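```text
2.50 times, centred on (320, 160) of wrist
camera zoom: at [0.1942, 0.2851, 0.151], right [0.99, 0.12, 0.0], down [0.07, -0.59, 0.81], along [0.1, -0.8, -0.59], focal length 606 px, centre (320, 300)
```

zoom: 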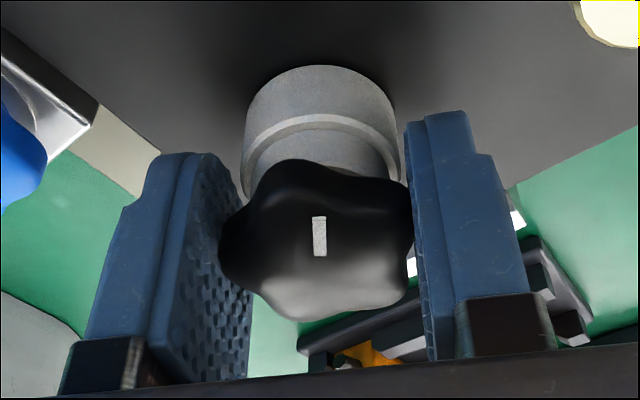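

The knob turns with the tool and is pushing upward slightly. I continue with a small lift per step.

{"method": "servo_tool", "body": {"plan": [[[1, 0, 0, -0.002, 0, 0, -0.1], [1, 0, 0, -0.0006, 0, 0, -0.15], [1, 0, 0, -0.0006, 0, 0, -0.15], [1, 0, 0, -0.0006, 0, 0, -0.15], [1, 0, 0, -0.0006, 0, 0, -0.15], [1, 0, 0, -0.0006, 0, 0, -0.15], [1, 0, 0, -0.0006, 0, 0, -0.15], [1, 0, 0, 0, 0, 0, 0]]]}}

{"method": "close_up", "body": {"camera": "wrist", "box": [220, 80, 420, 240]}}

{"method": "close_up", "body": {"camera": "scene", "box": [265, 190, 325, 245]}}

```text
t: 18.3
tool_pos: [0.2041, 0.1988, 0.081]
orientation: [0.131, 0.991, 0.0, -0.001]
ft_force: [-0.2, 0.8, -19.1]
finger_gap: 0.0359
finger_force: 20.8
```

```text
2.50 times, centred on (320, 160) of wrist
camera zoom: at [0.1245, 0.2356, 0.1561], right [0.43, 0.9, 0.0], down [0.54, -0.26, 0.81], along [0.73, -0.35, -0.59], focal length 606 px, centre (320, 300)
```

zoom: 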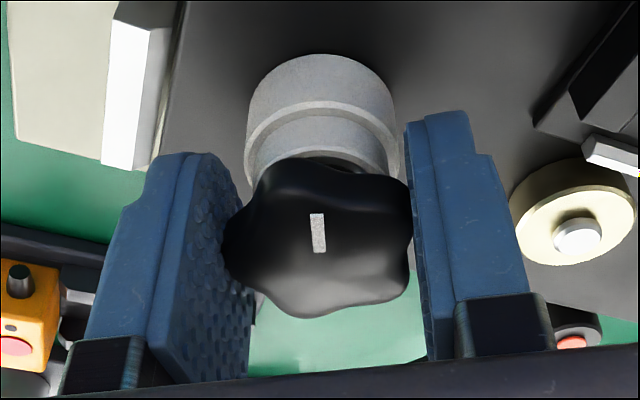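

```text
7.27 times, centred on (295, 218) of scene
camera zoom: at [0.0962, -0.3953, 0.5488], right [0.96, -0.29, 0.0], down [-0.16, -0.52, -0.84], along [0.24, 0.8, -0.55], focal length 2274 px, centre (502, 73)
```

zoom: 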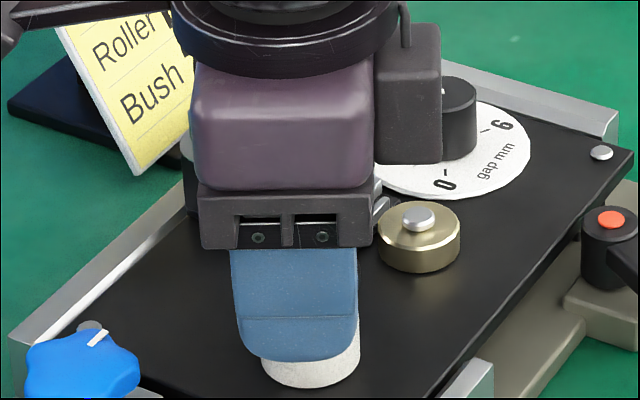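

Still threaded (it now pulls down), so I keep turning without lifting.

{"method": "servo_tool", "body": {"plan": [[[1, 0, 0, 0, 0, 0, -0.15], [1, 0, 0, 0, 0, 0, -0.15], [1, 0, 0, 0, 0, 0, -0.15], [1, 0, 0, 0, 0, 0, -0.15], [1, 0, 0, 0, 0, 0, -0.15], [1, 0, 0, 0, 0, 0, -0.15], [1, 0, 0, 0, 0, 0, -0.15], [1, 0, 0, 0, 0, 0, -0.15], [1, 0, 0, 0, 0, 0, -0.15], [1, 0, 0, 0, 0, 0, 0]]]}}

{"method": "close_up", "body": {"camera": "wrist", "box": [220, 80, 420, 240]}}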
^^^^^^^^
→ **TASK TO CARRY OUT**: Each line of the data is to be duplicated exactly; pictures stay out of the copy. The answer is a JSON array that holds each line as a string and skips blank lines.

→ **OUTPUT**:
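[
  "```text",
  "2.50 times, centred on (320, 160) of wrist",
  "camera zoom: at [0.1942, 0.2851, 0.151], right [0.99, 0.12, 0.0], down [0.07, -0.59, 0.81], along [0.1, -0.8, -0.59], focal length 606 px, centre (320, 300)",
  "```",
  "zoom: ",
  "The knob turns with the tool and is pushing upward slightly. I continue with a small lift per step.",
  "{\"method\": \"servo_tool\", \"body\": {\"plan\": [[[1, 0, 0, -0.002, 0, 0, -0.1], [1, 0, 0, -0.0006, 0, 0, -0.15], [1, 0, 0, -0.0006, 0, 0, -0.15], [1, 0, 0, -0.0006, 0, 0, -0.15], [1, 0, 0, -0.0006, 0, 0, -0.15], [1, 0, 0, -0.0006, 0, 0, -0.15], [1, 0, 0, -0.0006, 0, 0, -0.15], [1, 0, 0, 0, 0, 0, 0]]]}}",
  "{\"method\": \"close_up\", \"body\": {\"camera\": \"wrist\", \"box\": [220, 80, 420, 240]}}",
  "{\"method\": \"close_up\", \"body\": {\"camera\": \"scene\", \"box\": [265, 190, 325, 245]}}",
  "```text",
  "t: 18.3",
  "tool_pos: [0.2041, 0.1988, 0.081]",
  "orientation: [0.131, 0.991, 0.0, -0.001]",
  "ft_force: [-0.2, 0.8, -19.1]",
  "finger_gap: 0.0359",
  "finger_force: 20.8",
  "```",
  "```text",
  "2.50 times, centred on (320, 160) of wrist",
  "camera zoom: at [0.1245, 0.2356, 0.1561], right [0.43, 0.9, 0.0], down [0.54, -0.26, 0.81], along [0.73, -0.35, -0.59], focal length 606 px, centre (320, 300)",
  "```",
  "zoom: ",
  "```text",
  "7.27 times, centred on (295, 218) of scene",
  "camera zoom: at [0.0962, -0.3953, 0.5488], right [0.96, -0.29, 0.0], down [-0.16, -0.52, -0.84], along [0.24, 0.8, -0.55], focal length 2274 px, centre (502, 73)",
  "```",
  "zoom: ",
  "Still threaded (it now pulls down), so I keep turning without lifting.",
  "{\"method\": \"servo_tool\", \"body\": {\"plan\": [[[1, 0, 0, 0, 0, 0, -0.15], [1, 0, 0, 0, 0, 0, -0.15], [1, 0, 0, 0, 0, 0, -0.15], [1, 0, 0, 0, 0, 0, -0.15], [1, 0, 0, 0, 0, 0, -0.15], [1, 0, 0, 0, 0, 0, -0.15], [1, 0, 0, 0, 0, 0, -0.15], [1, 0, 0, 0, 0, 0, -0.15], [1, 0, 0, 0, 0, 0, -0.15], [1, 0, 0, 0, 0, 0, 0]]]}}",
  "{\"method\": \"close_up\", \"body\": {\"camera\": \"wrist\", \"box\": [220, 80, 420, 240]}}"
]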